▶ [WORK TO DO]: Your task is to transcribe all of the data below exactly, omitting the images.

----------

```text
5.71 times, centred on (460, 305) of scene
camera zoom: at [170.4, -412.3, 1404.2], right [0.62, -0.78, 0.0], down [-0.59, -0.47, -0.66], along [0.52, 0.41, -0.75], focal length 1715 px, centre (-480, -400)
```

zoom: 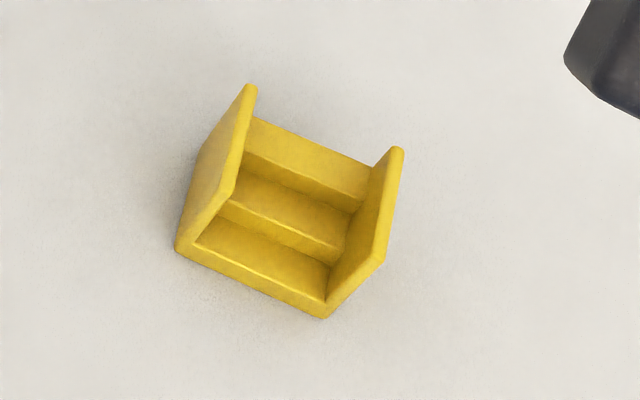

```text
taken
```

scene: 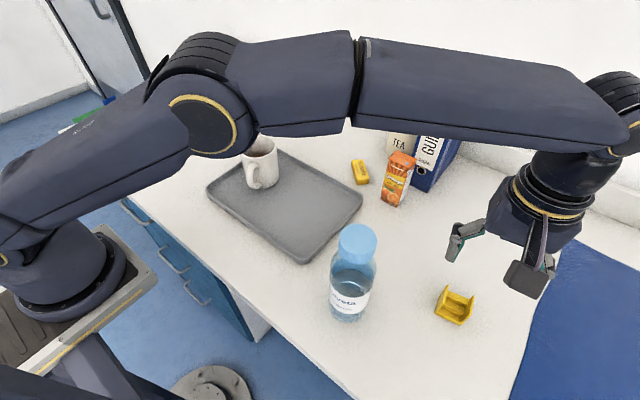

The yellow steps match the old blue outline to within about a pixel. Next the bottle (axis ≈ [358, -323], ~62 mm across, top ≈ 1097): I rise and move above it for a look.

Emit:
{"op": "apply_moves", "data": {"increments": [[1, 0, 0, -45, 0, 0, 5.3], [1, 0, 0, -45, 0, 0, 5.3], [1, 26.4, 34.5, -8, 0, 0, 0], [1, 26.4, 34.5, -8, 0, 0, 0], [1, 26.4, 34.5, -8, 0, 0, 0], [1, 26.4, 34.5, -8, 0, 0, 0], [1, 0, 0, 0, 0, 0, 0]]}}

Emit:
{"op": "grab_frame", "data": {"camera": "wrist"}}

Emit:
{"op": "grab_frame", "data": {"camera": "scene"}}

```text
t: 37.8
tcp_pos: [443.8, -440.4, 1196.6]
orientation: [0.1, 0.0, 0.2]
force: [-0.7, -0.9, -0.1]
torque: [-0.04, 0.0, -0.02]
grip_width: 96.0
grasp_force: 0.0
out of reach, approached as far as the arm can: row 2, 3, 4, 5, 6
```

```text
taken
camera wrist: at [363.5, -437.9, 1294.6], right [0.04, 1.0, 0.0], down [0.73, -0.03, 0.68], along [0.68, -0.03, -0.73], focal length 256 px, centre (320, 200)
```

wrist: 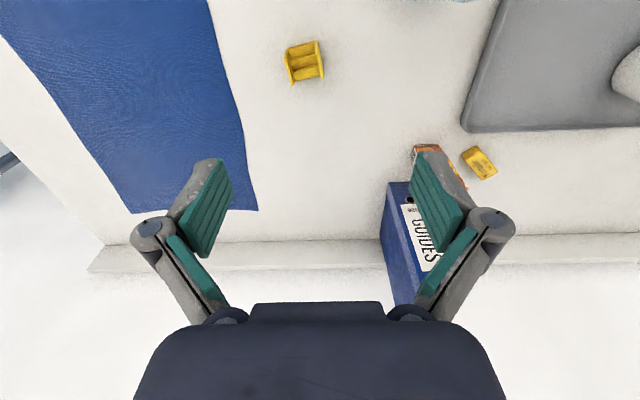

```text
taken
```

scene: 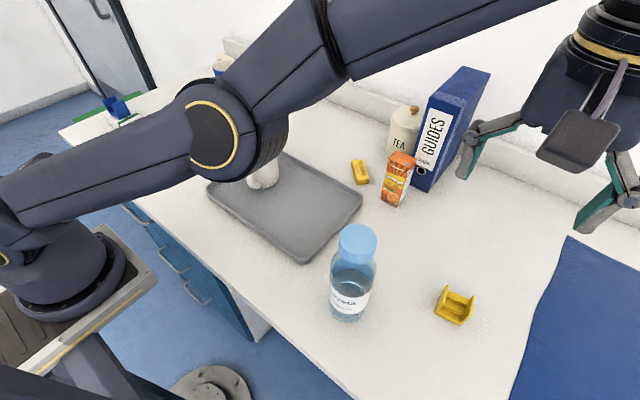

----------

▶ [ANSWER TO THIS TASK]:
```text
5.71 times, centred on (460, 305) of scene
camera zoom: at [170.4, -412.3, 1404.2], right [0.62, -0.78, 0.0], down [-0.59, -0.47, -0.66], along [0.52, 0.41, -0.75], focal length 1715 px, centre (-480, -400)
```

zoom: 

```text
taken
```

scene: 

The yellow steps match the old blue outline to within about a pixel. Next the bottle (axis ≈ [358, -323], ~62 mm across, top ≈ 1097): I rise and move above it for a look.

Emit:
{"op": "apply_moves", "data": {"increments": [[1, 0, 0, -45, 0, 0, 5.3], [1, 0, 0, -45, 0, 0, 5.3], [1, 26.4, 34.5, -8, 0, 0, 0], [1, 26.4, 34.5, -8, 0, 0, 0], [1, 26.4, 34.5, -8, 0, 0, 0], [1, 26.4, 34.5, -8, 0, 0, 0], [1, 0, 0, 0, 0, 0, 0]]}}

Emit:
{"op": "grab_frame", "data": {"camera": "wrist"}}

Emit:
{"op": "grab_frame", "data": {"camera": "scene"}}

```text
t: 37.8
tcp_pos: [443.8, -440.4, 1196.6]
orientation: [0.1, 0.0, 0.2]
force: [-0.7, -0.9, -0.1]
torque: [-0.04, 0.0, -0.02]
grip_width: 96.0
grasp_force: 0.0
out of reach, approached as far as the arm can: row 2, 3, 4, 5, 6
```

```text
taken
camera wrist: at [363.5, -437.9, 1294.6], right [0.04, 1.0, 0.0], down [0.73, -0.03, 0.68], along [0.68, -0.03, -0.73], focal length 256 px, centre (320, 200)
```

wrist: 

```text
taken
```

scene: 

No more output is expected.